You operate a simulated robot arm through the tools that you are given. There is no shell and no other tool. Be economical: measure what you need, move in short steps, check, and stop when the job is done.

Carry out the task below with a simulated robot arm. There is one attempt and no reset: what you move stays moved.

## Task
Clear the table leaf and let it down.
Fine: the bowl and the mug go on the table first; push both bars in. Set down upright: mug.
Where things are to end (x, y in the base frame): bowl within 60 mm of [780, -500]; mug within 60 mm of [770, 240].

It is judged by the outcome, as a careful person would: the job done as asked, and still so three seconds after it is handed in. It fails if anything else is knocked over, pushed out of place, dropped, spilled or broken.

* * *

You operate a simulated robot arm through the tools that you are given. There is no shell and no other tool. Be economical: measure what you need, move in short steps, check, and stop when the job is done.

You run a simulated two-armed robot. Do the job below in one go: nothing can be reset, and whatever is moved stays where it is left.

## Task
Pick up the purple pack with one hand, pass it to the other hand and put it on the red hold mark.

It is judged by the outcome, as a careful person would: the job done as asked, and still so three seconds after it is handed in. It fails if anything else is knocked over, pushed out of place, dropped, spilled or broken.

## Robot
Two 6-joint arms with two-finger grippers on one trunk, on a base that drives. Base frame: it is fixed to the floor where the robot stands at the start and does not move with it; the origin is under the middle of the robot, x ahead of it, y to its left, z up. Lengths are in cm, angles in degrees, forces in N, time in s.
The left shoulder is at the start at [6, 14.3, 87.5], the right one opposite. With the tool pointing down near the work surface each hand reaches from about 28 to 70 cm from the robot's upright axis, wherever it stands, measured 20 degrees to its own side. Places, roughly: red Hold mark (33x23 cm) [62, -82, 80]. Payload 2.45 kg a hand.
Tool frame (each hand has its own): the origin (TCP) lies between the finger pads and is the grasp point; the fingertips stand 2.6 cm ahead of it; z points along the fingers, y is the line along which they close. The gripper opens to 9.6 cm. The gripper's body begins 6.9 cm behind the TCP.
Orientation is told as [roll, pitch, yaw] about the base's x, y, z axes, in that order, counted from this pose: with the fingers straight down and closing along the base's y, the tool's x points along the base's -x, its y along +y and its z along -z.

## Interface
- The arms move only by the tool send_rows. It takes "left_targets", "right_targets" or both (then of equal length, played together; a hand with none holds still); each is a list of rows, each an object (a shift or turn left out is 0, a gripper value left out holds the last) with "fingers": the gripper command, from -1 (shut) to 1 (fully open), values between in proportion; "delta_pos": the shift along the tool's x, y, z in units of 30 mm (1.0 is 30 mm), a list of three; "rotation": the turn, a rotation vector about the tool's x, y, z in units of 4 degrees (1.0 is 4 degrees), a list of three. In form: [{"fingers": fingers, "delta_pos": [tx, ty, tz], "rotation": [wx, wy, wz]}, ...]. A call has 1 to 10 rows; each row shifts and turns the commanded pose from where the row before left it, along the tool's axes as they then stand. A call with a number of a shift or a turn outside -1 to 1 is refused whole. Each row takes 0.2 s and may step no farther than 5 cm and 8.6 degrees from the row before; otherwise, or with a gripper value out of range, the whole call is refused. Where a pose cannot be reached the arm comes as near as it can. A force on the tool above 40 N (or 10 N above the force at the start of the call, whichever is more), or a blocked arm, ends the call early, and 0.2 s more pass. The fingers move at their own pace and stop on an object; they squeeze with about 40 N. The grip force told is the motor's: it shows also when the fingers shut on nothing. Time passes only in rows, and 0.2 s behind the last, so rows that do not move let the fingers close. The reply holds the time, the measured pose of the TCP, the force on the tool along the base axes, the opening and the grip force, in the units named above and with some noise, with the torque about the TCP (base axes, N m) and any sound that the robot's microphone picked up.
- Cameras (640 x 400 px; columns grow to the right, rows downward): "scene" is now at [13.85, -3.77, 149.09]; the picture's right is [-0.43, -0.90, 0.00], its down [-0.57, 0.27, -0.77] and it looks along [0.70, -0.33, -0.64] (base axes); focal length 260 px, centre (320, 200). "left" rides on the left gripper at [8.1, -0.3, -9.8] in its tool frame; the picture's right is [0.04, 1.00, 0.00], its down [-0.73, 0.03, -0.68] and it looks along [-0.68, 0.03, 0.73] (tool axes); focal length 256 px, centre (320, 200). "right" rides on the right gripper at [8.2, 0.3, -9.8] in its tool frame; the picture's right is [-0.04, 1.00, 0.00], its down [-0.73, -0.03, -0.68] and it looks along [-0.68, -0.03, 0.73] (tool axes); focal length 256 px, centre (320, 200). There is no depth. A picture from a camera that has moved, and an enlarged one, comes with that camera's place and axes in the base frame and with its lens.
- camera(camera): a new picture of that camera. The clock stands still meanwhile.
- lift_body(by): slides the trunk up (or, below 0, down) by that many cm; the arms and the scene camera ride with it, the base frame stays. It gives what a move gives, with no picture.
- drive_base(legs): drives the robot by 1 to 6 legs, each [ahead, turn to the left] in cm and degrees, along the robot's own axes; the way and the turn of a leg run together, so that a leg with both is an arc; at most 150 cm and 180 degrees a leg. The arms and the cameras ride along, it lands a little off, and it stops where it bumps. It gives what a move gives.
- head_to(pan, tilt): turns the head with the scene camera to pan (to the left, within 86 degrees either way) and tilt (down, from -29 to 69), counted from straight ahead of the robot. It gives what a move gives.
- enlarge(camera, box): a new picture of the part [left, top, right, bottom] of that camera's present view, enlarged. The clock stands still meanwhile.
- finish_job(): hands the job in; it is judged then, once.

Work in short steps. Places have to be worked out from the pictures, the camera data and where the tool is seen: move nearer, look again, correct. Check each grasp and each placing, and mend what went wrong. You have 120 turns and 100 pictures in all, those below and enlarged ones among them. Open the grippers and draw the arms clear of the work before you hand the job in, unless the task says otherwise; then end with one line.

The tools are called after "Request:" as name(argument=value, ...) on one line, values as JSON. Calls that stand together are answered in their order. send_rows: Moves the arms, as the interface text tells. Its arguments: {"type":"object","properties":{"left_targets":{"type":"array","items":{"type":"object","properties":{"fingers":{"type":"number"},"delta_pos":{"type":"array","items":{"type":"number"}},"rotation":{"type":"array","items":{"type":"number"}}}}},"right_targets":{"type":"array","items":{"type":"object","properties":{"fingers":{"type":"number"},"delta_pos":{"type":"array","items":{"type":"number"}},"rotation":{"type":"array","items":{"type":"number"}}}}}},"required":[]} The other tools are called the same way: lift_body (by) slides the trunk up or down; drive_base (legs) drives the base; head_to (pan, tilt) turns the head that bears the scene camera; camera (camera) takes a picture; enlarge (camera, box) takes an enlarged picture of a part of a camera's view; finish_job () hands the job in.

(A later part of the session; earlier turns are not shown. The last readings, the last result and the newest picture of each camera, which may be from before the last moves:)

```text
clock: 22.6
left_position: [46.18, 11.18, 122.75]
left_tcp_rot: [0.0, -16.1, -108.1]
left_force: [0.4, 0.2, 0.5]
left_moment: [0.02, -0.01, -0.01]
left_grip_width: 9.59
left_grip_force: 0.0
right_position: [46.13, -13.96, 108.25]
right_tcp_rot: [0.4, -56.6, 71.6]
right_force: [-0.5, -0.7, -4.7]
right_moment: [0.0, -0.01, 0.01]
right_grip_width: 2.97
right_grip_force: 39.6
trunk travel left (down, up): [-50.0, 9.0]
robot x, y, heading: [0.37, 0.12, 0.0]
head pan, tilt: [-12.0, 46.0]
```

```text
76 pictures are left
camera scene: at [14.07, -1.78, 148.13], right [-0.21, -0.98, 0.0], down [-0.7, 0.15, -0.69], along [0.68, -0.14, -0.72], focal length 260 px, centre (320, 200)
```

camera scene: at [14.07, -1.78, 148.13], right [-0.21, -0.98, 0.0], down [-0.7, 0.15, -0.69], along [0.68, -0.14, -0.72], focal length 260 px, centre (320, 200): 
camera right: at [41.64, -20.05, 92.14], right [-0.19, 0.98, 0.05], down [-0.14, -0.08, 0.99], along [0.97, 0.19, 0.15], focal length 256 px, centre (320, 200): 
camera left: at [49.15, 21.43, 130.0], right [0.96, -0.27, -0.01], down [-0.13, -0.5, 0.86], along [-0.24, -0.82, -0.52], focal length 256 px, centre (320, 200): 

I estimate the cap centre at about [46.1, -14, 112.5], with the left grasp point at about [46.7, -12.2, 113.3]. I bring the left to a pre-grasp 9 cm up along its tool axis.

==

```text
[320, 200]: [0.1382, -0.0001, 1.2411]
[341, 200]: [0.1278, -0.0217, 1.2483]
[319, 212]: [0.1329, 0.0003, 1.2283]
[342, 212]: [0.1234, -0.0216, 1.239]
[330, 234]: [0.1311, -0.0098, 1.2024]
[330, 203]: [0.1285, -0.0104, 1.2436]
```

» Job
In the entries above, locate every line with the word "clock" and copy it.

» Output of the exercise
- camera(camera): a new picture of that camera. The clock stands still meanwhile.
- enlarge(camera, box): a new picture of the part [left, top, right, bottom] of that camera's present view, enlarged. The clock stands still meanwhile.
clock: 22.6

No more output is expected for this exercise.